This is just for recreational purposes.
I've been wondering how to evaluate the following integral:
$$\int_0^{\infty} \frac{\ln (x)}{1-x^n}\text{d}x$$
Because I noticed that certain values for $n$ lead to some nice rational multiples of $\pi^2$ when evaluated in WolframAlpha. This leads me to believe we should somehow get it into series form to turn it into something Basel-esque. However, I've been struggling with this.

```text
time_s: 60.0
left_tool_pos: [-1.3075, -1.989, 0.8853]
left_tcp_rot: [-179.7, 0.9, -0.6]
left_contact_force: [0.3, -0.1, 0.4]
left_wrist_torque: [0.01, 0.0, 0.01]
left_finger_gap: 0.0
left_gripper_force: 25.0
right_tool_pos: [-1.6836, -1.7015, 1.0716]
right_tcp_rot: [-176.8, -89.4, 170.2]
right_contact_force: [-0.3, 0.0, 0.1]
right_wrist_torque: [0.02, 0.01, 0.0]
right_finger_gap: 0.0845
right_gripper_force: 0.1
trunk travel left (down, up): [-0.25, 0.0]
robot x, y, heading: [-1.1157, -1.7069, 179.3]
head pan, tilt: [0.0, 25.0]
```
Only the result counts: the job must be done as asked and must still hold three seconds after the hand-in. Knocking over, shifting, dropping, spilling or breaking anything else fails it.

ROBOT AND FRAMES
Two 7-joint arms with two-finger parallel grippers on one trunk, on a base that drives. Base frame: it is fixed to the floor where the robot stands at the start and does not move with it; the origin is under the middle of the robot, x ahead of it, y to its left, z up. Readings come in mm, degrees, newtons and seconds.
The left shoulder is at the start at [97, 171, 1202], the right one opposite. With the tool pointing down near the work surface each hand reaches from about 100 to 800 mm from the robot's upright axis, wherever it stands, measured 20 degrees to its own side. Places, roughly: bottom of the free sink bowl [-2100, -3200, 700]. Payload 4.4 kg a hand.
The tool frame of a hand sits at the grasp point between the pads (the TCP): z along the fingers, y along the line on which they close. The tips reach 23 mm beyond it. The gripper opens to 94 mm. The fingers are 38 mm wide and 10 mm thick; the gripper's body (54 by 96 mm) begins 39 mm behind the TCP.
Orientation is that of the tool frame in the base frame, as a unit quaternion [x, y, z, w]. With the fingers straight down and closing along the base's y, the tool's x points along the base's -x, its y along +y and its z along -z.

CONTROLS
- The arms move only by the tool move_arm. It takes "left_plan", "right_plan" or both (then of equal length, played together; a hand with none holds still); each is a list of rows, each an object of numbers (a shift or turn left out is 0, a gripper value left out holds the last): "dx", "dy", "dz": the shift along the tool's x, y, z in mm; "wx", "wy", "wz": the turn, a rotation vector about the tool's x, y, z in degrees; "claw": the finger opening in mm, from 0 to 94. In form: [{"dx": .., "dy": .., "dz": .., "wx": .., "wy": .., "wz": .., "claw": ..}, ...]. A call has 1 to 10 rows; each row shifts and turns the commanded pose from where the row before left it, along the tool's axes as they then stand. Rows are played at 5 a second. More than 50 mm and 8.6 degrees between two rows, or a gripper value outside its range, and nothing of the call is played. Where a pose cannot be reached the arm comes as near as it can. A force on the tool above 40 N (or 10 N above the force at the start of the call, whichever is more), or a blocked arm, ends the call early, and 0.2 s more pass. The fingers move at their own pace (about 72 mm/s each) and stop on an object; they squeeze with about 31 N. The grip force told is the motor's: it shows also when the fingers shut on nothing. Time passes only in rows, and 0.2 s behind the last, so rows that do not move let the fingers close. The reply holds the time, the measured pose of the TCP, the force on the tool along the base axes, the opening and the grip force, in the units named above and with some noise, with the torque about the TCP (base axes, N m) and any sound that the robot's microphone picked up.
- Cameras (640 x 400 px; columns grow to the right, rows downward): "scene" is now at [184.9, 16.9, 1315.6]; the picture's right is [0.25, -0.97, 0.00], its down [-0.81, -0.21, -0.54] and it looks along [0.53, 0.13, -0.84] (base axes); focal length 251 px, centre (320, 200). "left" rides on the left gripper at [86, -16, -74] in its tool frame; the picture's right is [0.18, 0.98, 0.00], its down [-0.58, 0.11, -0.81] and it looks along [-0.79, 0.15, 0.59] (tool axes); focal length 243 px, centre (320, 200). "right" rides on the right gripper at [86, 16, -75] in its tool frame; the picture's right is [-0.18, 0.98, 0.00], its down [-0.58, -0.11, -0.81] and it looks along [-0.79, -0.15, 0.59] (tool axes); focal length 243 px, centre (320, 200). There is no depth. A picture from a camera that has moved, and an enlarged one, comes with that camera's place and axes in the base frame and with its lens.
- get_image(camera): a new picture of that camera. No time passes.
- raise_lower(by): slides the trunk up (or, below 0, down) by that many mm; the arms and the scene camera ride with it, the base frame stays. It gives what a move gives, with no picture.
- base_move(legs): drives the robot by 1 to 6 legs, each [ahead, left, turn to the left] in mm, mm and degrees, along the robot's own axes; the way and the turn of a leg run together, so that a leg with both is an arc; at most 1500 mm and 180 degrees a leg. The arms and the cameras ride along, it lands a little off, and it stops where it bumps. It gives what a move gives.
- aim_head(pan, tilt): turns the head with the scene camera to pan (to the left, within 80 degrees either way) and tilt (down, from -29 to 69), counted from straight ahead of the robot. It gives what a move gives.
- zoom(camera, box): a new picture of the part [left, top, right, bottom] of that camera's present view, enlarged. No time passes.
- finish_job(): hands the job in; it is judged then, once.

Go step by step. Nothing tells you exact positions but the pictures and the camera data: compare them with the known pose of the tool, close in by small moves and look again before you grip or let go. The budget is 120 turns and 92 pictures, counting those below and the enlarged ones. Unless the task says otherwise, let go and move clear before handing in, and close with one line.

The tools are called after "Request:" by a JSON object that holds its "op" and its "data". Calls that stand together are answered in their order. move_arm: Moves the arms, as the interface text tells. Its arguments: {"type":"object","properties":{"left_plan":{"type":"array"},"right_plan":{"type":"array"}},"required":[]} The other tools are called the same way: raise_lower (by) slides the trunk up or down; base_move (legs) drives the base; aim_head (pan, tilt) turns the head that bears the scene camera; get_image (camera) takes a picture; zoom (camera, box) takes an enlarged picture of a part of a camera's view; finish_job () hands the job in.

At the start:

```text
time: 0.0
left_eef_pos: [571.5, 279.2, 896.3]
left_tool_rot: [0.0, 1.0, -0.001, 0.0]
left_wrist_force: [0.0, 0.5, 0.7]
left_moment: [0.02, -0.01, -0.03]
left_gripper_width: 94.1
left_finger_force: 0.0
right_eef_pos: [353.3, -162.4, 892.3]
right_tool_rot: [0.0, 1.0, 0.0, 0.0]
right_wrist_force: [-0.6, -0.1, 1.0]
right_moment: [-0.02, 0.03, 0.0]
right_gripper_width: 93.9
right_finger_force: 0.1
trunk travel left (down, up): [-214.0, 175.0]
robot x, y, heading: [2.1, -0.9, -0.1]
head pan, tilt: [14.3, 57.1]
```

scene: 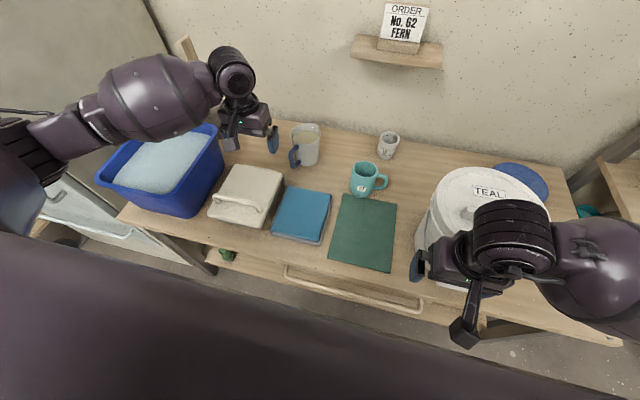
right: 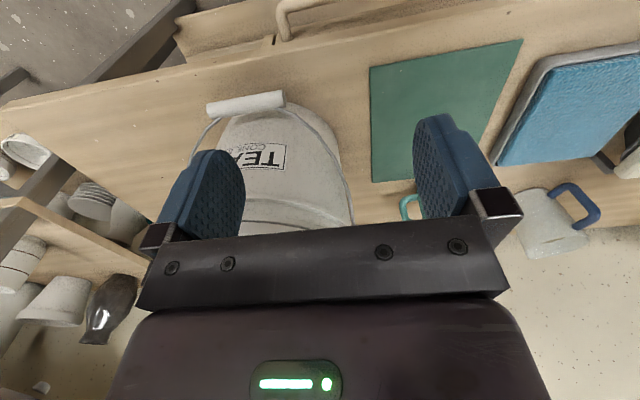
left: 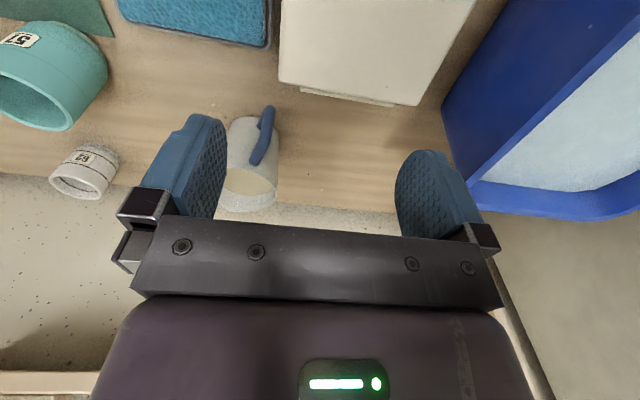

I managed to put into series form a related integral, to at least show some kind of context/effort, which is:
$$\int_0^{1} \frac{\ln (x)}{1-x^n}\text{d}x$$
When inputting the series expansion of $1-x^n$, one simply needs to evaluate an integral of the form $x^{kn} \ln(x)$, which is simple, and the following series emerges:
$$\int_0^{1} \frac{\ln (x)}{1-x^n}\text{d}x = \sum_{k=0}^{\infty} \frac{1}{(kn+1)^2}$$
However, this approach doesn't work with bounds from $0$ to $\infty$ for obvious reasons. Could someone give me some help?
Best Answer
It turns out that $\int_0^1\frac{\ln(x)}{1-x^a}\mathrm{d}x=-\frac{1}{a^2}\sum_{n=0}^{\infty}\frac{1}{(n+1/a)^2}$ (I think you dropped a minus sign). Enforcing the substitution $x\rightarrow 1/x$ yields $$\int_1^{\infty}\frac{\ln(x)}{1-x^a}\mathrm{d}x=\int_0^1\frac{x^{a-2}\ln(x)}{1-x^a}\mathrm{d}x=\sum_{n=0}^{\infty}\int_0^1\ln(x)x^{an+a-2}\mathrm{d}x=-\frac{1}{a^2}\sum_{n=0}^{\infty}\frac{1}{\big(n+1-1/a\big)^2}$$ Putting both pieces together yields $$\begin{eqnarray*}\int_0^{\infty}\frac{\ln(x)}{1-x^a}\mathrm{d}x&=&-\frac{1}{a^2}\Bigg[\sum_{n=0}^{\infty}\frac{1}{(n+1/a)^2}+\sum_{n=0}^{\infty}\frac{1}{(n+1-1/a)^2}\Bigg] \\ &=& -\frac{1}{a^2}\Bigg[\sum_{n=0}^{\infty}\frac{1}{(n+1/a)^2}+\sum_{n=1}^{\infty}\frac{1}{(-n+1/a)^2}\Bigg] \\ &=& -\frac{1}{a^2}\sum_{n=-\infty}^{\infty}\frac{1}{(n+1/a)^2} \end{eqnarray*}$$ It is a known result in complex analysis (using residues to evaluate sums of series) that for any $x\notin \mathbb{Z}$ we have $$\sum_{n=-\infty}^{\infty}\frac{1}{(n+x)^2}=\Big(\pi \csc(\pi x)\Big)^2$$ Taking $x$ to be $1/a$ yields $$\int_0^{\infty}\frac{\ln(x)}{1-x^a}\mathrm{d}x=-\frac{\pi^2}{a^2}\csc^2(\pi/a)$$